— begin Material provided —

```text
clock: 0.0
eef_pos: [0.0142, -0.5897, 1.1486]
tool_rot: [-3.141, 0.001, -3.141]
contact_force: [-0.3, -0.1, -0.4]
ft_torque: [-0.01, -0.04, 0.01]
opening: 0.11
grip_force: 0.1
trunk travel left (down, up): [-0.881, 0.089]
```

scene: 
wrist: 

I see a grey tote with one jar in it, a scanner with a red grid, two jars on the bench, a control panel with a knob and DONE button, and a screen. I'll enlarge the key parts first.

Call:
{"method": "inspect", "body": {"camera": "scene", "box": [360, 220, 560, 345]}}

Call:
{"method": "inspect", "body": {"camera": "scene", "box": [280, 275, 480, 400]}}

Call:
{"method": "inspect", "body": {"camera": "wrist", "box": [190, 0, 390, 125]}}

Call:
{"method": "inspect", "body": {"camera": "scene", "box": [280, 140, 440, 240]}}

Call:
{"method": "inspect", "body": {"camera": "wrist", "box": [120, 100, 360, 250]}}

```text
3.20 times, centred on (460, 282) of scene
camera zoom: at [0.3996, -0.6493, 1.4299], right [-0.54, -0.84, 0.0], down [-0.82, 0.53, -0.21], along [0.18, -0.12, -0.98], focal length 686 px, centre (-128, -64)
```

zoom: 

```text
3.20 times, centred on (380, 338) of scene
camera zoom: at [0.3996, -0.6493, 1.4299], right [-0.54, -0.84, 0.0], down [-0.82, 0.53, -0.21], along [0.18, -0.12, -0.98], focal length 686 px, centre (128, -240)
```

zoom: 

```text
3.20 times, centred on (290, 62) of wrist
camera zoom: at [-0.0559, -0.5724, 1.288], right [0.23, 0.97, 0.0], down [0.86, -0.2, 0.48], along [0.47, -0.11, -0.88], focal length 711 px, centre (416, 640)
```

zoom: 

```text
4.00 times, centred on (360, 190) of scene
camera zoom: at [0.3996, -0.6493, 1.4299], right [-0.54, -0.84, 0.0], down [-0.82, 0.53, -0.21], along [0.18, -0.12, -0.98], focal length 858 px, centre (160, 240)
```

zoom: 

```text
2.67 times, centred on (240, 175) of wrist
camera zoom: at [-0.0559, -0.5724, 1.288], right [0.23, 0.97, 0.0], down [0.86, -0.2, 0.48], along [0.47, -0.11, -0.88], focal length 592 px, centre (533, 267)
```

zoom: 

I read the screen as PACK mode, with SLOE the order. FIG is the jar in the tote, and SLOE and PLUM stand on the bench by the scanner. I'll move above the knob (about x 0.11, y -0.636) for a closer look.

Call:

— end Material provided —
— begin Material provided —

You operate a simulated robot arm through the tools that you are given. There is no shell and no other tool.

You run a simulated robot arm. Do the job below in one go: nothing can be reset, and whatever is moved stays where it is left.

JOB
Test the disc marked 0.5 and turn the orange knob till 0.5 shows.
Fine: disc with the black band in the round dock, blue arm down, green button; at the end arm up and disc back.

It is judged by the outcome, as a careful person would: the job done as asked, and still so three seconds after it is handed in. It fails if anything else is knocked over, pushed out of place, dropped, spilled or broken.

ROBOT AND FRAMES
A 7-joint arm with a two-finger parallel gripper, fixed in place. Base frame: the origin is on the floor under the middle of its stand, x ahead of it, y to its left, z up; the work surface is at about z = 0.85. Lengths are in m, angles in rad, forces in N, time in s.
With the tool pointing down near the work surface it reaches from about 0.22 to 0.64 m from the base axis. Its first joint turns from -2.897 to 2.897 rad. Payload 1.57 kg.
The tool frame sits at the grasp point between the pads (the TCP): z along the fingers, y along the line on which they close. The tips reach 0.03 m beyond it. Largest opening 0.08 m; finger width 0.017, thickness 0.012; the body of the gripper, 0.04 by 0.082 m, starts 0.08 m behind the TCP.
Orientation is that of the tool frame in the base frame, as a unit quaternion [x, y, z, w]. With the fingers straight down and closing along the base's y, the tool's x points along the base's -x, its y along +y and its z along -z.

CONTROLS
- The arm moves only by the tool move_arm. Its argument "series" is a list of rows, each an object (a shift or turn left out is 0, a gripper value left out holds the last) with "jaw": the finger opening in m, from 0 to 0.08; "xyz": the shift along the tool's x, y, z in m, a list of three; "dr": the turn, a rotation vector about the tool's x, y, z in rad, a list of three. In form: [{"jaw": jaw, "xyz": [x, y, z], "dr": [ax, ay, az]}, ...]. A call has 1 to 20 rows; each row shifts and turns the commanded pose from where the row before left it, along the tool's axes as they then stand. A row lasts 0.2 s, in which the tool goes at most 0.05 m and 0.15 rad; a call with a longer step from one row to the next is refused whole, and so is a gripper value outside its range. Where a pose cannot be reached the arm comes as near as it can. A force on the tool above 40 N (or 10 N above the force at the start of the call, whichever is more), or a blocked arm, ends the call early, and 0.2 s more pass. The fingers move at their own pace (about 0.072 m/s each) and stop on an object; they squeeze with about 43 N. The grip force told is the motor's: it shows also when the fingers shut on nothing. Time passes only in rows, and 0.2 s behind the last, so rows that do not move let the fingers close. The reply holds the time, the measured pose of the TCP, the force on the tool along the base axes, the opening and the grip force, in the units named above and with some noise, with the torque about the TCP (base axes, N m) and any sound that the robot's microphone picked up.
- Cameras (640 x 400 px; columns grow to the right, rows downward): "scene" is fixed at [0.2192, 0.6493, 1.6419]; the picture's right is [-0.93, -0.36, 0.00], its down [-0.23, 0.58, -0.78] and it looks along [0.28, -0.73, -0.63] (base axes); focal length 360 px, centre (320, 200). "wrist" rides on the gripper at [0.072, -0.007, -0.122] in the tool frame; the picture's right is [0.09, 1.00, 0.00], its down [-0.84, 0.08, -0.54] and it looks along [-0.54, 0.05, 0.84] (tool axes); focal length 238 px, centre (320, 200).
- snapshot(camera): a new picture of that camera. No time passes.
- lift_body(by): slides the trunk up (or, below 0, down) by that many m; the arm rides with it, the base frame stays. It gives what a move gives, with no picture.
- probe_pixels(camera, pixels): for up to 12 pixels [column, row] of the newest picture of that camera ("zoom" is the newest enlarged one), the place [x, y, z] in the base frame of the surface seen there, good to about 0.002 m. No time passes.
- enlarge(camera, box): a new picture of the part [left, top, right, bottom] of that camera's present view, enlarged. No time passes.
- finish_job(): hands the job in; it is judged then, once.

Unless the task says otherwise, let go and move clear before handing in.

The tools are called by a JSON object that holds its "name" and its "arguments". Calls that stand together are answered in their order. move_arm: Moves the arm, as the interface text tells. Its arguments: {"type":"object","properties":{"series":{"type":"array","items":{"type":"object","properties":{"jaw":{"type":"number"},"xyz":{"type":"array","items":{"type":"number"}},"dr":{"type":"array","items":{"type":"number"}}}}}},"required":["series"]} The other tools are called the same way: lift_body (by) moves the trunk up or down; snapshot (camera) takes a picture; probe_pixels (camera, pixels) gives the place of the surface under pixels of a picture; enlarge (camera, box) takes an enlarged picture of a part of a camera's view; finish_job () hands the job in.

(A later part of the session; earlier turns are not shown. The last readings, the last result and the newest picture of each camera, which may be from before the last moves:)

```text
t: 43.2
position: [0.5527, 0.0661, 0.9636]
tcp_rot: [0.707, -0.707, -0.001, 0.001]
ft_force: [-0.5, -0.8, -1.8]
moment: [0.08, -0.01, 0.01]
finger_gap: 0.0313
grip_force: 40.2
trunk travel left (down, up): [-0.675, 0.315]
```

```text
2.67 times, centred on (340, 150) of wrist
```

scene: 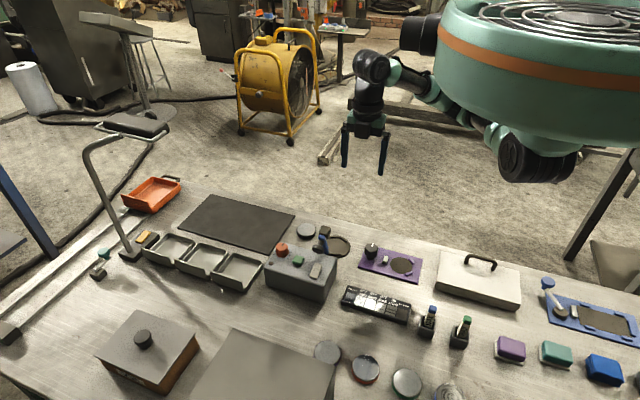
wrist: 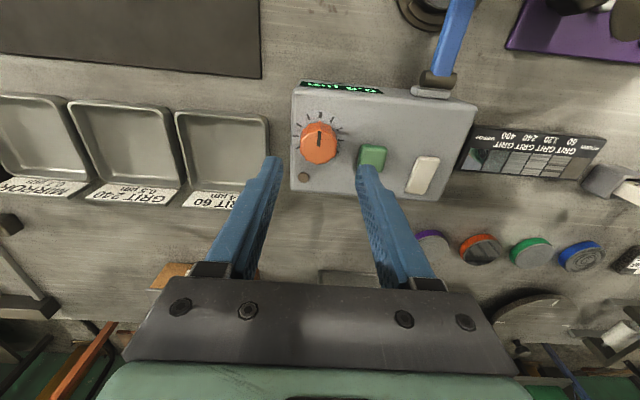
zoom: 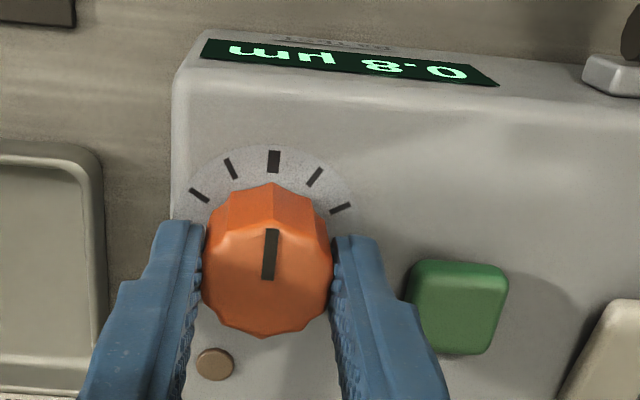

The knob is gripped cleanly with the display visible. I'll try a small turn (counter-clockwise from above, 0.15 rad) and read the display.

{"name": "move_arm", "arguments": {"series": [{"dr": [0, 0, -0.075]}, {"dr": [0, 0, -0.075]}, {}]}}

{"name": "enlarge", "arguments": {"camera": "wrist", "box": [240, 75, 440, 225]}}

— end Material provided —

*Task statement:* Report only a number: how many lines in the material above contain the string "travel".

*Solution to this problem:* 2